Penrose is meticulous in his use of evidence, but his highly speculative arguments are not completely persuasive. Although there are true propositions that are incapable of being proved within a given calculus, they might be proven within a higher level one (a metalanguage). Furthermore, one of the implications of Penrose's arguments appears to be that there are no true propositions that people cannot prove, but this is almost certainly untrue. For example, I cannot prove that I will perform a particular action (even if there is no change in the external world) since attempting to decide may change my state and I cannot take such changes into account without an infinite regress. Nor can I be certain that the decision process will halt before a solution is found, as opposed to being abandoned without a result being reached. Second, Penrose gives no examples from everyday life in which noncomputational methods must be used. Third, he is vague about how such methods operate in order to solve problems. He is reduced to saying that we do not at present understand the collapse of the wave function (the interconnection between the world of fundamental particles and the macroscopic world) and that once this is understood, which would require a revolution in physics, we shall understand noncomputational methods and also the nature of consciousness. This is a wish and a prayer, not a promise. Finally, if all consciousness depends on nonconscious quantum phenomena, the attempt of cognitive science to correlate consciousness with computational mechanisms would be a waste of effort, despite the successes it has already produced.

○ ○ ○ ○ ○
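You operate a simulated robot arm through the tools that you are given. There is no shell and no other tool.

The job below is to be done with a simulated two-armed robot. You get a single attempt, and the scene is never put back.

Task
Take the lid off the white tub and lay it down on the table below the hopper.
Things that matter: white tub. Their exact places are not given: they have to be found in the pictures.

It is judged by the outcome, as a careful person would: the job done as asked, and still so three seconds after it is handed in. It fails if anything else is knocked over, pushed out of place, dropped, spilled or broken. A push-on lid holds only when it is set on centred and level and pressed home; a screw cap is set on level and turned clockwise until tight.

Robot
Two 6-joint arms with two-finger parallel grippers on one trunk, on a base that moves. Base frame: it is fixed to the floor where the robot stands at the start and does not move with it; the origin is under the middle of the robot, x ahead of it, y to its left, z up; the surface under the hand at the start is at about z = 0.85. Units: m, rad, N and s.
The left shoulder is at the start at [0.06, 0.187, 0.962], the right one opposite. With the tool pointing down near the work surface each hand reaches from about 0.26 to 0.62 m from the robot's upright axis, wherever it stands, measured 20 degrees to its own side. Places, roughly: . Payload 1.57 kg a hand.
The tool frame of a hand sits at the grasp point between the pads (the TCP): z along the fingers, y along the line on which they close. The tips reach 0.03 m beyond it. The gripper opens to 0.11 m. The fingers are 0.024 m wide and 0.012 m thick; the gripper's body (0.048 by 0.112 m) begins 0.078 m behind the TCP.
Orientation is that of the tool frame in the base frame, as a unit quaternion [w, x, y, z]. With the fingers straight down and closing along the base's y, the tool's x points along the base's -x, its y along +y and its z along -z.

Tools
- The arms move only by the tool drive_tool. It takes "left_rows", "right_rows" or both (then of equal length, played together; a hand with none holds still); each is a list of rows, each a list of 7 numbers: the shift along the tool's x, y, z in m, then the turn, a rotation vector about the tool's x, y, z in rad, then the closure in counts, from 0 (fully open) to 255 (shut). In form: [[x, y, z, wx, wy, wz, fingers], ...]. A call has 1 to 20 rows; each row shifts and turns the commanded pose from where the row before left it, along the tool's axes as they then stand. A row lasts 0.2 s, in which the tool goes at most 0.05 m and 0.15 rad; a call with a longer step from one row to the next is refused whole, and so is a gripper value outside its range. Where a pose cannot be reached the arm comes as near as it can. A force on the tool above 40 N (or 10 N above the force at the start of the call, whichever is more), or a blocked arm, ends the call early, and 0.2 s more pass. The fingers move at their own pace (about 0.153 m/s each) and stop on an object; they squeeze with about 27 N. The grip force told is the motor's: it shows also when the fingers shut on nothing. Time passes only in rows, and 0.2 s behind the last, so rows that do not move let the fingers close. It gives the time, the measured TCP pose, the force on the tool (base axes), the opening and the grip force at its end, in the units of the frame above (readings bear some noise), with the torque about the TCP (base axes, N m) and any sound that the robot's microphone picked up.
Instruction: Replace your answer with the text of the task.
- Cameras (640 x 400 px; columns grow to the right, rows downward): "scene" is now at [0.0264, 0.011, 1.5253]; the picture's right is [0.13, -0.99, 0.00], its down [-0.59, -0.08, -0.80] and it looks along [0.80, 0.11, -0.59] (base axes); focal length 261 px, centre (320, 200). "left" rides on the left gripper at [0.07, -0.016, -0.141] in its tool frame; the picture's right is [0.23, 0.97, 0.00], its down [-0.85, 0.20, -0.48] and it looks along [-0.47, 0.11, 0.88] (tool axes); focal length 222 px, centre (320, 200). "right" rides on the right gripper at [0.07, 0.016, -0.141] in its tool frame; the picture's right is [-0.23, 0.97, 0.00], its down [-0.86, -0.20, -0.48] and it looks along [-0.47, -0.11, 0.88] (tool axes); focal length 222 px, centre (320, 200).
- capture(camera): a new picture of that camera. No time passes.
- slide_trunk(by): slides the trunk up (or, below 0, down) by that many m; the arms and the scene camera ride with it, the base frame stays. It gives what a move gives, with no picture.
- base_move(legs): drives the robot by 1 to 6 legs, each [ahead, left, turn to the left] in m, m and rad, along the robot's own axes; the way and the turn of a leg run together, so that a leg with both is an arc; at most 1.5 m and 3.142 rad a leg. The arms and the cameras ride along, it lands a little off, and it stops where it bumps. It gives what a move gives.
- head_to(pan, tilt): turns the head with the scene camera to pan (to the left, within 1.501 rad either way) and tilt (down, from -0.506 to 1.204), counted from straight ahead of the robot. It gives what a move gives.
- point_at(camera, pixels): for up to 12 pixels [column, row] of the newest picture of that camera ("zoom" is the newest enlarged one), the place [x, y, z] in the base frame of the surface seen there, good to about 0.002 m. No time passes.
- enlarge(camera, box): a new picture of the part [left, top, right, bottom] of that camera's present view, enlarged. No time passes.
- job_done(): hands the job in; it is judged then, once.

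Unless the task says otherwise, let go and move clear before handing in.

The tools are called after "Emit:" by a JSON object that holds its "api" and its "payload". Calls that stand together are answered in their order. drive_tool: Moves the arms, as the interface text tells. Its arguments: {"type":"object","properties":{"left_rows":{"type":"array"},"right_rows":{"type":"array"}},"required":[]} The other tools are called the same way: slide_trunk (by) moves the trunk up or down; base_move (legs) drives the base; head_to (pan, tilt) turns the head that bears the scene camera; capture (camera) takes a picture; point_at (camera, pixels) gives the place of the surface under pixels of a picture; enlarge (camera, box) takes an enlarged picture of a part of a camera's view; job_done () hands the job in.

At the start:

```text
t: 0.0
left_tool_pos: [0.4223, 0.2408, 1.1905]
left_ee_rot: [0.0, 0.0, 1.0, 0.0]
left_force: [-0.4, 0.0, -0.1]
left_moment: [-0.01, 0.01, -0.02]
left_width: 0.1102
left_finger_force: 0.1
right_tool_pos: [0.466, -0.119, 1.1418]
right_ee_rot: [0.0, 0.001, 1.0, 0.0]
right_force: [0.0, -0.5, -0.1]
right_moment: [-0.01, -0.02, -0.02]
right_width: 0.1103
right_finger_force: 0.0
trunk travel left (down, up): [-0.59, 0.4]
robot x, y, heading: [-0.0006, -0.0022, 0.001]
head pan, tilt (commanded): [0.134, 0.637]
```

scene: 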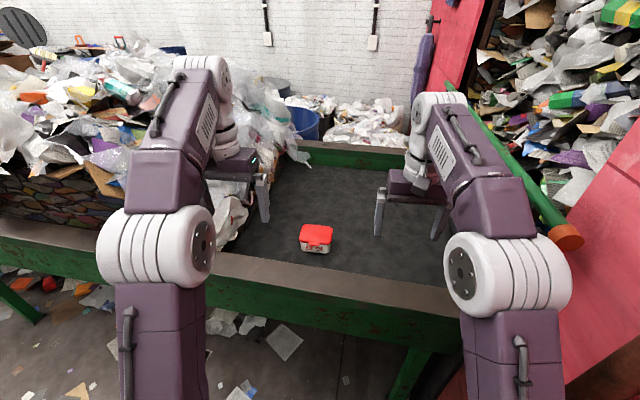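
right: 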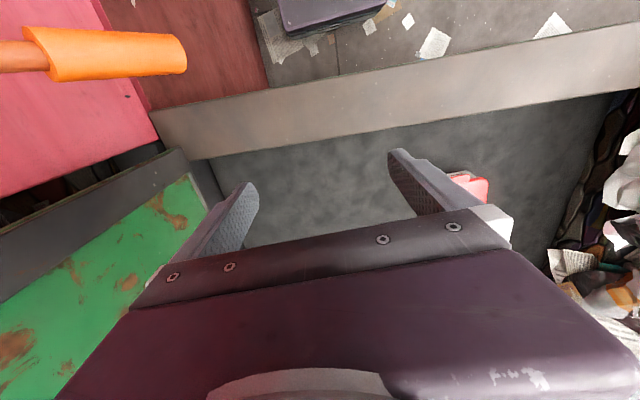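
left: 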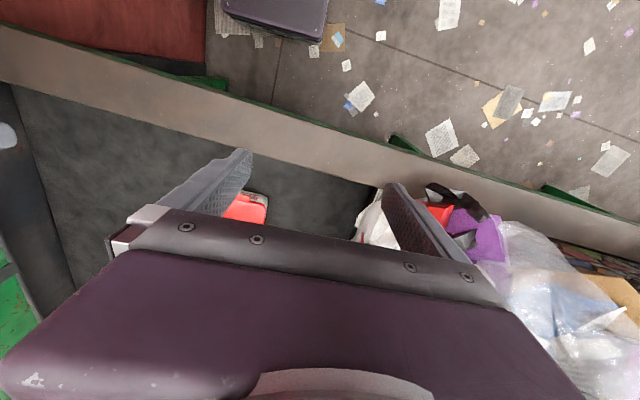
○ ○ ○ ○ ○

It was only a matter of time before someone would seize on Penrose's ideas and use them in ways he never intended. Ostensibly, Chris Nunn attempts to contrast Penrose's way of looking at consciousness and the brain with the classical view. In fact, the book defends Penrose's ideas by extending them to explore a number of bizarre phenomena - some real, most imaginary.

Nunn claims that telepathy can be explained by the Einstein-Podolsky-Rosen phenomenon - the fact that if two particles become "entangled" the attributes of one can be fixed by an observation on the other, however far away they are, even though before the observation is made, these attributes are not determined. Similarly, according to Nunn, psychokinesis is achieved by particles in the brain being somehow in tune with particles in the object affected by psychokinesis. No account of how quantum waves operate to achieve these effects is supplied. Nunn uses similar arguments to explain Jung's archetypes, and even the tendency for members of a group to think in the same way as one another. Talking to one another is apparently not sufficient. He also believes that the indeterminacy of the collapse of the wave function underlies freedom of the will: this opinion is inconsistent with the predictability of most human actions and if decisions are influenced by random events, the concepts of credit and blame would have to be abandoned.

Awareness contains many errors: for example, NMDA is not a neurotransmitter as alleged; we see the world in three dimensions not two; according to "identity theory" consciousness is not "the result" of conventional brain activity, it is such activity (or aspects of it) under a different description. Some of Nunn's arguments are, to put it mildly, odd. For example, he infers that consciousness must have evolutionary value because it uses up 30 per cent of the body's energy: hence, it must be useful or it would not have evolved in the face of its disadvantageous energy consumption. But surely it is the brain not consciousness that uses energy: there is no need to believe that awareness requires any extra energy whatever.

It is unclear whether Nunn understands what he writes, but it is certain that few if any of his readers will. Awareness may well make Penrose feel queasy.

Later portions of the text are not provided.